I'm doing some cold emailing at the moment to find businesses that need help with Amazon PPC. The only way I can reach out to a business on Amazon is through their website - but generally 'Contact us' pages go to sales/customer service teams. I'm trying to brainstorm ways to have them direct my email to the business owners/decision makers - Any ideas how can I have them transfer me?

A little more context:

I'm doing these cold emails manually, one by one and I'm really trying to not come across like typical spam. So my email sequence looks like this:

Subject: Question
Body: Hi, are your products available on Amazon? -Jonathan.

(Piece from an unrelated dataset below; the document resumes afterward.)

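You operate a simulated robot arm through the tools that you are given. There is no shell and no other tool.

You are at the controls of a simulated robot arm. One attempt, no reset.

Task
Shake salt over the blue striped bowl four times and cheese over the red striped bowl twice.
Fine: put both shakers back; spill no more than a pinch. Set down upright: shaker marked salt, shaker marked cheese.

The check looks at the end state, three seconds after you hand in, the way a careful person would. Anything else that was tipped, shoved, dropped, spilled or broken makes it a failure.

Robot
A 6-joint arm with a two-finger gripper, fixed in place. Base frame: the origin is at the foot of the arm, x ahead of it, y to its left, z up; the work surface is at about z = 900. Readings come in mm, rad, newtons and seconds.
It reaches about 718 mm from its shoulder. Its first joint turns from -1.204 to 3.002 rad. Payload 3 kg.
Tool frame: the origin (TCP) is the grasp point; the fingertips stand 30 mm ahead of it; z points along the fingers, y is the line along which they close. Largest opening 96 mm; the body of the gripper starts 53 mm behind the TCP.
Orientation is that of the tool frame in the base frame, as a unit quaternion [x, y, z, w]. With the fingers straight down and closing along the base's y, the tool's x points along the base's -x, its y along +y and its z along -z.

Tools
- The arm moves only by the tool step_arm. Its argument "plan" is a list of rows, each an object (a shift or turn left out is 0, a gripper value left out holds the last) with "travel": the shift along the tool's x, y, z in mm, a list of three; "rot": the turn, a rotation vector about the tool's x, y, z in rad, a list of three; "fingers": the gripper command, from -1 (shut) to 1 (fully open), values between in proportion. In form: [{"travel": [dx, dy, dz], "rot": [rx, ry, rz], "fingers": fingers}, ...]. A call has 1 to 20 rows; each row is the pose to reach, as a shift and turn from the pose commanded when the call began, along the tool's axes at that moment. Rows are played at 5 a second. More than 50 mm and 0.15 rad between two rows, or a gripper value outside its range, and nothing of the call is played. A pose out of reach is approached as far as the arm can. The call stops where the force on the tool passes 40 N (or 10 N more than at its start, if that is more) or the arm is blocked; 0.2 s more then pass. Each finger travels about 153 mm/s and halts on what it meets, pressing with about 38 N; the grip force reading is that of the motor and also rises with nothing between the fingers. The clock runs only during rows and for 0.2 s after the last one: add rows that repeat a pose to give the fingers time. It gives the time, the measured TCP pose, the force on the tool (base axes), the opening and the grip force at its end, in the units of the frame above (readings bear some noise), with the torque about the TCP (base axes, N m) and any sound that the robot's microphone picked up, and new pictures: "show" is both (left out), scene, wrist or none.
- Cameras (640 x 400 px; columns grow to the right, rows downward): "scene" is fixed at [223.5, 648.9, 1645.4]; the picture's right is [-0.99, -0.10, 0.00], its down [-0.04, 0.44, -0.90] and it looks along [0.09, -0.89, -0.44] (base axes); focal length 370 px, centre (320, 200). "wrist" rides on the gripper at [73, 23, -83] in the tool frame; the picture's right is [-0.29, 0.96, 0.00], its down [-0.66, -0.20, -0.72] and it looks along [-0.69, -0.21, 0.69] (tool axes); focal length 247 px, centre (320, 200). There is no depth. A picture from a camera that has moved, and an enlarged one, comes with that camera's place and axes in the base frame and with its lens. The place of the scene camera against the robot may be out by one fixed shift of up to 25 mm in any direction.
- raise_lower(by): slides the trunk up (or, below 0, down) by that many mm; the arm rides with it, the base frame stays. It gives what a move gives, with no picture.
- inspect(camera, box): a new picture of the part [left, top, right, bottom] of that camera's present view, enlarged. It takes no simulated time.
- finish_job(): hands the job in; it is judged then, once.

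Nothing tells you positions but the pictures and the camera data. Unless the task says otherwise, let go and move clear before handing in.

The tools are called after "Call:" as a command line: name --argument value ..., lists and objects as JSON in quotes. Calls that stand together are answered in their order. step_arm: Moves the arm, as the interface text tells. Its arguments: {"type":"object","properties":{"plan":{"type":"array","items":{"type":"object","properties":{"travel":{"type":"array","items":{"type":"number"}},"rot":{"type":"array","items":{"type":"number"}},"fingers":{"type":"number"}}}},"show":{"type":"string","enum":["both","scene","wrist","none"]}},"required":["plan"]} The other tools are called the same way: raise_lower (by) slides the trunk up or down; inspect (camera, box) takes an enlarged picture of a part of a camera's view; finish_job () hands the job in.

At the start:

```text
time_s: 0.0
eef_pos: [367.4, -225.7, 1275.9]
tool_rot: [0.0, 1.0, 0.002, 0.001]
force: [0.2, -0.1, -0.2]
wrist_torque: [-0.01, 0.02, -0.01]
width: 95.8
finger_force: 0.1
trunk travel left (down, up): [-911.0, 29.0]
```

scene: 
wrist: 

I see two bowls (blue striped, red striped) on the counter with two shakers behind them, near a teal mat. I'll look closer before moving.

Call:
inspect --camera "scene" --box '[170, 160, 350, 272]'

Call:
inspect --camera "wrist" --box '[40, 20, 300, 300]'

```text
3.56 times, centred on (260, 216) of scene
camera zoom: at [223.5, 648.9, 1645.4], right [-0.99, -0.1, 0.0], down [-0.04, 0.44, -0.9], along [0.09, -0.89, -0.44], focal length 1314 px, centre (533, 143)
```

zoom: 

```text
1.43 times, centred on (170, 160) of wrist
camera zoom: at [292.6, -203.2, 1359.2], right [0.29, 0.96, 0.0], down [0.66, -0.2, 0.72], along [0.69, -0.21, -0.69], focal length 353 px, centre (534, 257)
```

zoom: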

If they respond with a mere yes, my response is:
Awesome! I manage PPC for sellers - I've done ads for brands like Pepsi, Lipton, and Velcro. If that's something you all need help with, we can arrange a call - let me know? -Jon.

If they give a detailed response, my response is:
Hi, thanks for the detailed response! I should have specified upfront - I asked because I manage PPC for sellers and wanted to know if that's something you all need help with. I've done ads for brands like Pepsi, Lipton, and Velcro. Let me know and we can arrange a call? -Jon.

@Andy Black You're usually helpful with these kind of things - I'd appreciate your thoughts.
@Fox I'd appreciate your thoughts as well if it's not too much trouble.

TLDR: Any ideas on how I have sales/customer reps transfer me to owners/decision makers without being deceptive?

Kindly,
Jon.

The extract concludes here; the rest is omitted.